The incident underscores the wilfulness of coalition politics when role definitions are blurred. When allies pull in different directions, the biggest casualty is governance. In the era of single party rule, the party high command was the undisputed king. There may have been murmurs of dissent but there was no survival outside the party. As a result, the fundamental rules of the game were not tinkered with.

A single-party system also helped preserve bureaucratic freedom to some extent. Till not too long ago, an officer could defy his minister on paper. He was, more often than not, protected by his boss, the chief secretary, who usually was an officer of impeccable credentials and carried weight with the political class. The chief secretary would back the officer and, if necessary, take up the matter of the recalcitrant minister with the CM who would, in turn, rein in his subordinate minister. Whatever the net bargain, the officer would stay unscathed. The flow of authority was definite, precise and incontrovertible. Today, whoever flexes his muscles more rules.

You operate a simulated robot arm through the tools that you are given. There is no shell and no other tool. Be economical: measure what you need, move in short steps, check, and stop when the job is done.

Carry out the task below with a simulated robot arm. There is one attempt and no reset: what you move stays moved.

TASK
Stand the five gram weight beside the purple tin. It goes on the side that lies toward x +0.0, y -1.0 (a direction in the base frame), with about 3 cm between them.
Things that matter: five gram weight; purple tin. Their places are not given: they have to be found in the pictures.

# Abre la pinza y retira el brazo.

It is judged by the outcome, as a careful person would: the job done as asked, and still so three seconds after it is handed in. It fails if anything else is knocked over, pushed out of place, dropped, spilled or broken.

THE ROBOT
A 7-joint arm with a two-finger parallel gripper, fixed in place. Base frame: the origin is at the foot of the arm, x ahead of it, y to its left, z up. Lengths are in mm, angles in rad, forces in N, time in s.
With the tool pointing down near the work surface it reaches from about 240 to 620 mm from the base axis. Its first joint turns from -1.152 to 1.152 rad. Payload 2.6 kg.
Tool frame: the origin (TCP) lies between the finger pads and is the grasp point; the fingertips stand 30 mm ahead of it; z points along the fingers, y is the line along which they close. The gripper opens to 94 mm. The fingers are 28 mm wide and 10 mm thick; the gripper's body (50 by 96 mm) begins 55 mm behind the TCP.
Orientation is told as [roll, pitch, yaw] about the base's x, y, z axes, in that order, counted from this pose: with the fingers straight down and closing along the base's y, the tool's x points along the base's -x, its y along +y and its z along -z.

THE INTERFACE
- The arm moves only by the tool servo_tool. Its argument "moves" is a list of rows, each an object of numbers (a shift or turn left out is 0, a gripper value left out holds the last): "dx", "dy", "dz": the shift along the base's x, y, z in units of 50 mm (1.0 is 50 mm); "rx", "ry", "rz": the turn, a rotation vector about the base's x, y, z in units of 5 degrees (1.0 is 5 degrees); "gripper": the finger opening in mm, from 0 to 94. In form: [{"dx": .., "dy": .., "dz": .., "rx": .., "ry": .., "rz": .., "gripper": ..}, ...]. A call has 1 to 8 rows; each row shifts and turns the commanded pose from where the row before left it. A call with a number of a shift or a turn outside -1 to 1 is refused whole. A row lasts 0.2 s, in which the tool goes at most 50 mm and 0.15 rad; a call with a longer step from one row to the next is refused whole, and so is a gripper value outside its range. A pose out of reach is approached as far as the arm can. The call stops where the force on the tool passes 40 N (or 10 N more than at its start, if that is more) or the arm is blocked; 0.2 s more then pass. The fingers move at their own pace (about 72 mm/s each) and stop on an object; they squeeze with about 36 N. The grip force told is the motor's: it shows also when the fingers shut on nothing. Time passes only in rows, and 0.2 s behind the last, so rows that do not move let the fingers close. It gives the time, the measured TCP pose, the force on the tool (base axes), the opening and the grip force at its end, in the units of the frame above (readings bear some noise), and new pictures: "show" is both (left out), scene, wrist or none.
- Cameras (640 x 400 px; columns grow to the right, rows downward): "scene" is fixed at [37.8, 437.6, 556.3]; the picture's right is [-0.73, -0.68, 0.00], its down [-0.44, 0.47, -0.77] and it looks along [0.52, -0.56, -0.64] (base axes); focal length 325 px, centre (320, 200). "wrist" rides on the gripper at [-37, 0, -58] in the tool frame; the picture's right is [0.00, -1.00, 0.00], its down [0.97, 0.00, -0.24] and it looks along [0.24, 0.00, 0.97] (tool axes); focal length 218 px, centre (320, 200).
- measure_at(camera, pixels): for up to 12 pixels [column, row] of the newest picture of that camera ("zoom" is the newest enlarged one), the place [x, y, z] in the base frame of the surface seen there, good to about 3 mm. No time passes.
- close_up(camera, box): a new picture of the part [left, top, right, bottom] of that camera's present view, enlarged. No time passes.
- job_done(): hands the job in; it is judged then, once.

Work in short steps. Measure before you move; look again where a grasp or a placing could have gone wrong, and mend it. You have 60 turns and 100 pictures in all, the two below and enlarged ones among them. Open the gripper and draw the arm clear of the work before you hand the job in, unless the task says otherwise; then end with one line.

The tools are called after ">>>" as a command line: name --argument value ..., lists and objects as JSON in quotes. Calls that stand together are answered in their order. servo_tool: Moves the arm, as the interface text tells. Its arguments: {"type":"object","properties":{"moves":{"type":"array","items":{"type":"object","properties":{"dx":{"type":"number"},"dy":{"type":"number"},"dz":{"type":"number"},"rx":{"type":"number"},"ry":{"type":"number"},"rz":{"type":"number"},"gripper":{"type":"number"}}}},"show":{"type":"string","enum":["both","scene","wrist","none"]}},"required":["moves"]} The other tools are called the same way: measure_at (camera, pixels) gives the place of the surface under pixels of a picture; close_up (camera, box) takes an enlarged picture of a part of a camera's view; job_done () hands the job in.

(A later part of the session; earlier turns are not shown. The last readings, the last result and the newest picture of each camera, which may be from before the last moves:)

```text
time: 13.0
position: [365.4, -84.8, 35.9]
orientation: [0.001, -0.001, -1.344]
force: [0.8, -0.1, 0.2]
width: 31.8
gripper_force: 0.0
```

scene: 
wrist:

Officers can no longer take on their political bosses without a death wish because the CM has no control over ministers from other parties. The chief secretary, barring a few in the last decade, is increasingly a stooge who cannot stand up for himself, let alone his staff.

If committed bureaucracy — a concept introduced by Indira Gandhi to keep officers subservient to politicians — was the first onslaught on free and fair governance, the compulsions of new age politics with its inherent strains of insecurity and oneupmanship have dealt another lethal blow.